### PROBLEM 1
Start at the line that has "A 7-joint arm" and stop at the line that has "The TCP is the". Print those lines and all lines between them exactly, and nothing more.
-- -- --
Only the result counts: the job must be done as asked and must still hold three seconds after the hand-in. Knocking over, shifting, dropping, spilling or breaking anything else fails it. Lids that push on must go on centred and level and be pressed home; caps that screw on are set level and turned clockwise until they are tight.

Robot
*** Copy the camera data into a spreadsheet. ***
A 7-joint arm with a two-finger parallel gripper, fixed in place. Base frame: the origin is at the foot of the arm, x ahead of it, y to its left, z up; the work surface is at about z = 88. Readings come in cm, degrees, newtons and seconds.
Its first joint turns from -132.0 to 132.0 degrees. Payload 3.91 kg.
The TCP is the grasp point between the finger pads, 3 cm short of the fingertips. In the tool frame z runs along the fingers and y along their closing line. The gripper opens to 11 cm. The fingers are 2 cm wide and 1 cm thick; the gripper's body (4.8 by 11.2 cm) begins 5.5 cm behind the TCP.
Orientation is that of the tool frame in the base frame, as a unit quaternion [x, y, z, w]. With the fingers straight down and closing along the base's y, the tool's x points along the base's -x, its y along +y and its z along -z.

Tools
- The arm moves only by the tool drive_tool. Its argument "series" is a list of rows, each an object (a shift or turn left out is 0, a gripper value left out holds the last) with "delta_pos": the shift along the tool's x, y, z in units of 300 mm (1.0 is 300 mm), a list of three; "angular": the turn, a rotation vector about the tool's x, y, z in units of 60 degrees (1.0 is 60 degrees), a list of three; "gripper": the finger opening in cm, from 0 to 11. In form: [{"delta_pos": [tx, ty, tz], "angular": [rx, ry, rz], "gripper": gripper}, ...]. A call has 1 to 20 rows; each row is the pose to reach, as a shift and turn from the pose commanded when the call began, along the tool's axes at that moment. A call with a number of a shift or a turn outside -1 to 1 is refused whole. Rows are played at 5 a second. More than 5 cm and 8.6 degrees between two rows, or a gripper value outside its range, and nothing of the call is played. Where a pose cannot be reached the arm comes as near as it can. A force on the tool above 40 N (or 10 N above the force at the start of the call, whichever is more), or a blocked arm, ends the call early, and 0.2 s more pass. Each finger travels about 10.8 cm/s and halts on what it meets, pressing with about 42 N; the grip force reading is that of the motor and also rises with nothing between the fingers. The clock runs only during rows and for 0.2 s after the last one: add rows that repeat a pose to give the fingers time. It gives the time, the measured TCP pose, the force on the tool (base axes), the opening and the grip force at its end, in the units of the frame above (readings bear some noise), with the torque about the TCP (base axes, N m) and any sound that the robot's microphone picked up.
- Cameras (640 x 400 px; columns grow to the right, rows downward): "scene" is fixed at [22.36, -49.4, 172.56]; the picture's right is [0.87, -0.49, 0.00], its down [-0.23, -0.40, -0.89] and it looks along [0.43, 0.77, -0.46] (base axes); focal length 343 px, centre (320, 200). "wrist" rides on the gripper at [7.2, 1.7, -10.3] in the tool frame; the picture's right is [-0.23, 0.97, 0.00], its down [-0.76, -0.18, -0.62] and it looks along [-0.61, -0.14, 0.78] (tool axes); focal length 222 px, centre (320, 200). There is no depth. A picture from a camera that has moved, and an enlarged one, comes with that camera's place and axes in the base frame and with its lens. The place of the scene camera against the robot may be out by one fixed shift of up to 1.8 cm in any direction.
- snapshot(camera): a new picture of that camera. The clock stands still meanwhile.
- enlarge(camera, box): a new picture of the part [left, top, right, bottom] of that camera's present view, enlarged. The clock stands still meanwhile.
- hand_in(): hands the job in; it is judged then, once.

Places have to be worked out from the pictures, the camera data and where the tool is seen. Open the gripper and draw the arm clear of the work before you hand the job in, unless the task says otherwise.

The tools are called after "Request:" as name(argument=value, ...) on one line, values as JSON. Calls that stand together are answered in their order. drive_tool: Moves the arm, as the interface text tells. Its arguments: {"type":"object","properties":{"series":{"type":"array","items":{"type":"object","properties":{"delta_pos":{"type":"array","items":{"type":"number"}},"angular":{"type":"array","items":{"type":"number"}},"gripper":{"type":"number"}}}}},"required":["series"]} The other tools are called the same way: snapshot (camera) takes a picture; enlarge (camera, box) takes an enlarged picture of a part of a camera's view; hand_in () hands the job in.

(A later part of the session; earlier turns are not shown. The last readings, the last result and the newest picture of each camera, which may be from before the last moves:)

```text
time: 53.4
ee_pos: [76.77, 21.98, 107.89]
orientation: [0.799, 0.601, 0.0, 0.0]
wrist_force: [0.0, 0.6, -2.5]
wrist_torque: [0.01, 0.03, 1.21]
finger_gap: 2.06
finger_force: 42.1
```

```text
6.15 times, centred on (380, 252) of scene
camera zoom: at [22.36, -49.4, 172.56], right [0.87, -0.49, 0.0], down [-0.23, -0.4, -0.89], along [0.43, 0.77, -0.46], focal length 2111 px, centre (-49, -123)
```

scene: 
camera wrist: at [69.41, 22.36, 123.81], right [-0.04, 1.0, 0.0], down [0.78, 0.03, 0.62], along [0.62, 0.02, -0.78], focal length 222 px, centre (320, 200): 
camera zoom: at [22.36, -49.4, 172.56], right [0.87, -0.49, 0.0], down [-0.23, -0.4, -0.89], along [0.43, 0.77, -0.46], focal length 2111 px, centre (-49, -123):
-- -- --
### PROBLEM 2
Transcribe all of the document segment and nothing else.

### DOCUMENT SEGMENT
-- -- --
Étrange destin que celui de Zoubeida Idrissi. Tout la promettait à une grande carrière dans le chant classique. Elle n’a épargné aucun effort pour briller dans le firmament des grands. Elle voulait devenir cantatrice dans de prestigieux opéras occidentaux, mais les circonstances en ont voulu autrement. Certes, l’intéressée est toujours chanteuse, mais dans un autre genre. C’est dans la chanson arabe qu’elle s’impose aujourd’hui comme l’une des voix les plus rares et surtout les plus distinguées.
-- -- --
### PROBLEM SOLUTION 1
A 7-joint arm with a two-finger parallel gripper, fixed in place. Base frame: the origin is at the foot of the arm, x ahead of it, y to its left, z up; the work surface is at about z = 88. Readings come in cm, degrees, newtons and seconds.
Its first joint turns from -132.0 to 132.0 degrees. Payload 3.91 kg.
The TCP is the grasp point between the finger pads, 3 cm short of the fingertips. In the tool frame z runs along the fingers and y along their closing line. The gripper opens to 11 cm. The fingers are 2 cm wide and 1 cm thick; the gripper's body (4.8 by 11.2 cm) begins 5.5 cm behind the TCP.

### PROBLEM SOLUTION 2
Étrange destin que celui de Zoubeida Idrissi. Tout la promettait à une grande carrière dans le chant classique. Elle n’a épargné aucun effort pour briller dans le firmament des grands. Elle voulait devenir cantatrice dans de prestigieux opéras occidentaux, mais les circonstances en ont voulu autrement. Certes, l’intéressée est toujours chanteuse, mais dans un autre genre. C’est dans la chanson arabe qu’elle s’impose aujourd’hui comme l’une des voix les plus rares et surtout les plus distinguées.